Exercise task: Leave out the pictures; transcribe all else exactly.

Information shown:
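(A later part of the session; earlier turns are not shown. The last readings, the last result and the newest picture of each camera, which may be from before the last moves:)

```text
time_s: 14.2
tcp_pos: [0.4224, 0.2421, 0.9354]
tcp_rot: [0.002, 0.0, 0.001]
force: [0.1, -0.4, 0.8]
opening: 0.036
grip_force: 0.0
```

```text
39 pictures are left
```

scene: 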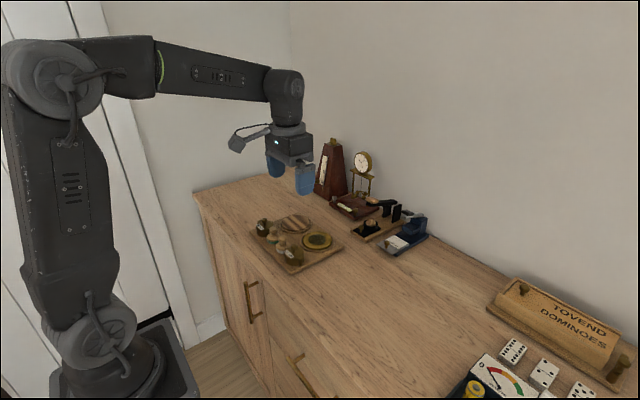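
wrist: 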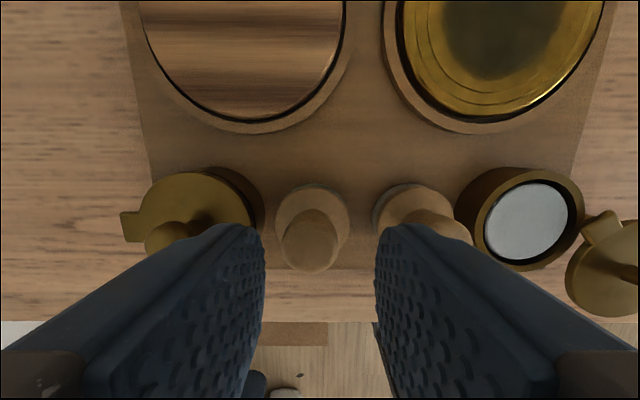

Answer for this exercise:
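(A later part of the session; earlier turns are not shown. The last readings, the last result and the newest picture of each camera, which may be from before the last moves:)

```text
time_s: 14.2
tcp_pos: [0.4224, 0.2421, 0.9354]
tcp_rot: [0.002, 0.0, 0.001]
force: [0.1, -0.4, 0.8]
opening: 0.036
grip_force: 0.0
```

```text
39 pictures are left
```

scene: 
wrist: 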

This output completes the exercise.